Sea Turtles Apparently Don’t Fear Tiger Sharks, Study Shows

Sea turtles may be a primary food source for tiger sharks, but a newly published study in the journal Ecology asserts that the animals don’t change their habits when the predators move into their neighborhood.

The study was conducted by researchers from several universities, including the Rosenstiel School of Marine & Atmosphere Science at the University of Miami and the University of Exeter, according to CNET, who tagged both turtles and tiger sharks in the Northwest Atlantic. Following the adult female loggerhead sea turtles and their predators via satellite, the research team found that the tiger sharks follow their prey to nesting areas in the Carolinas, moving into the region in summer months.

Interestingly, the researchers also found that the turtles’ behavior appears to be unchanged by the presence of the tiger sharks. The animals failed to alter their surfacing or migration patterns, even when the sharks were detected in the area, seemingly in direct contradiction to the “landscape of fear” model. This theory asserts that the turtles’ natural fear of the sharks would produce observable changes in their behavior and distribution.

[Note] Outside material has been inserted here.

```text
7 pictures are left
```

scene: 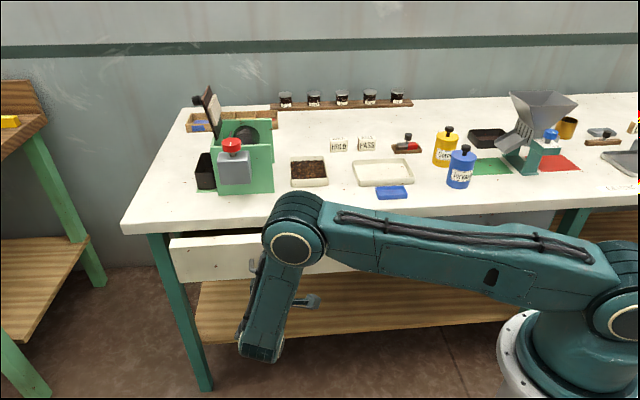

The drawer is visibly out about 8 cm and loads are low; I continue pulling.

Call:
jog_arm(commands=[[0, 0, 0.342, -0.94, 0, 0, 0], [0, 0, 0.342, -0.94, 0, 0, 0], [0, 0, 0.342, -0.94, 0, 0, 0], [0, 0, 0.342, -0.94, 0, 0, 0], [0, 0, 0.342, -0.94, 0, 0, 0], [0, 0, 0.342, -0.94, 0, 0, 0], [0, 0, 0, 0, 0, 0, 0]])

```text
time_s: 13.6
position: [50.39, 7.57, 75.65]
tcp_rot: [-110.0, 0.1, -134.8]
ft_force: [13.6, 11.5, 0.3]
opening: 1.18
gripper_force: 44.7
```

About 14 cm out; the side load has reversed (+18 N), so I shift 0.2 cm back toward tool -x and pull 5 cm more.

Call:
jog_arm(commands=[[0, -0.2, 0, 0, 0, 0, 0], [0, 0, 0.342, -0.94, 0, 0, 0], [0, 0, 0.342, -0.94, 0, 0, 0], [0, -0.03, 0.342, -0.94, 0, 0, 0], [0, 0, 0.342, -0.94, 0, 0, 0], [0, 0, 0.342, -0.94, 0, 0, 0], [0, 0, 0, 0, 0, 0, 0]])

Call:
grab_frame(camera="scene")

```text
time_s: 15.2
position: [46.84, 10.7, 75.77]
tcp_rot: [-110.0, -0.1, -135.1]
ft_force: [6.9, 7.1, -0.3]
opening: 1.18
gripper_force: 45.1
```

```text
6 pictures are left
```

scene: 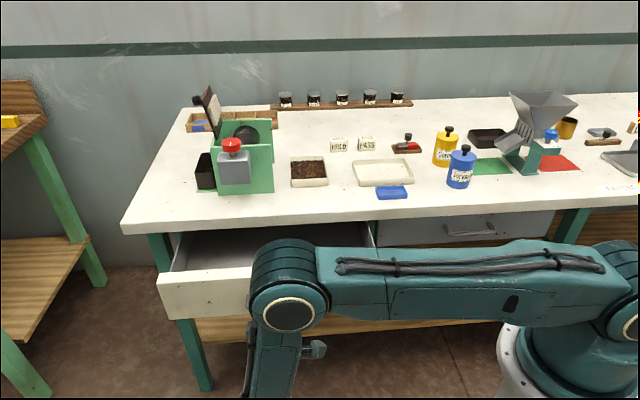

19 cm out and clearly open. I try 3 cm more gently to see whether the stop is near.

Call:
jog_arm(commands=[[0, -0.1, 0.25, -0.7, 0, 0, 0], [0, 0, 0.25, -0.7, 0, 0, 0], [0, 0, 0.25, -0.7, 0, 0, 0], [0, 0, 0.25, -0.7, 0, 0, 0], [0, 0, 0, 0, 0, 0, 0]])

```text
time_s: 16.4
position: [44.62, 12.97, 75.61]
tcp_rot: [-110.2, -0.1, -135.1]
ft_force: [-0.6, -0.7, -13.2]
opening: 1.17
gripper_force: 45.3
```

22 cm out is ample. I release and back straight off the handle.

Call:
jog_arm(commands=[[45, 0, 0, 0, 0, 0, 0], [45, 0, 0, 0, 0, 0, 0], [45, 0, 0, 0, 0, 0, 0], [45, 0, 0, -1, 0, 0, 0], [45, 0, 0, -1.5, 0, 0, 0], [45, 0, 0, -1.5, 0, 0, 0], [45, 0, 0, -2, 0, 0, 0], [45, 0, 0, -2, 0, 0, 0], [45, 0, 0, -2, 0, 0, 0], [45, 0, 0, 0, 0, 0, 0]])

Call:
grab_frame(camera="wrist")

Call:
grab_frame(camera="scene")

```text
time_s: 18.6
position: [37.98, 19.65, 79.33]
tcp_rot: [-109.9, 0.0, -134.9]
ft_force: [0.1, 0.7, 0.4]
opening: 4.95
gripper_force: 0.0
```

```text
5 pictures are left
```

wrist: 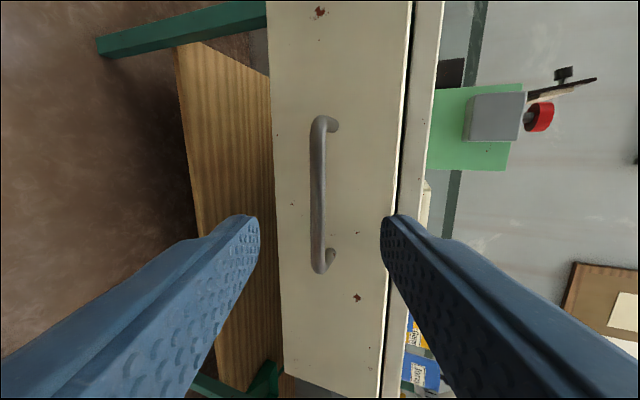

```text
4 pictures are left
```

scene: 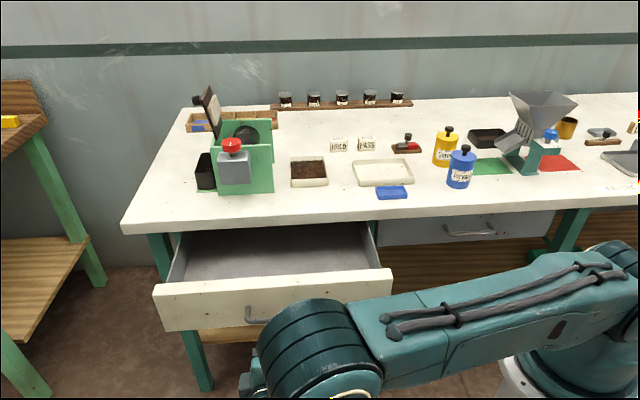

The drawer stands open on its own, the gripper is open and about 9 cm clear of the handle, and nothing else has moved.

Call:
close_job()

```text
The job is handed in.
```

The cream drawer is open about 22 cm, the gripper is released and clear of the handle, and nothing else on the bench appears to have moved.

Sea turtles surface more often in summer, a habit that scientists believe is due to an increased metabolism and which allows them to more easily navigate. The tiger sharks, by contrast, have been observed modifying their surfacing behavior in a manner consistent with increasing their opportunities to prey upon the turtles.

Despite their status as a prey animal, sea turtles do possess certain defenses when it comes to tiger sharks. Last year, footage emerged of a turtle deftly deflecting a shark, simply by swimming in an ever-tightening circle. As the Inquisitr previously reported, this allows the turtle to take advantage of the shark’s length, preventing it from being placed in a position where the tiger shark could easily injure it.

The research team behind the study notes that their conclusions may have wide-ranging implications, not only for evolutionary biology, but also wildlife conservation. Neil Hammerschlag, a research assistant professor at the Rosensteil School, noted that the turtles’ seeming indifference to the tiger sharks could suggest that the predators’ numbers have been thinned by overfishing, making them less of a factor in their prey’s behavior, as Discovery News reports.

“In addition to the unpredictability of a shark attack over such a large area,” he said, “it is possible that fishing of tiger sharks has reduced their populations to levels that no longer pose a significant threat to turtles, with other factors becoming more important such as the need to avoid boat strikes.”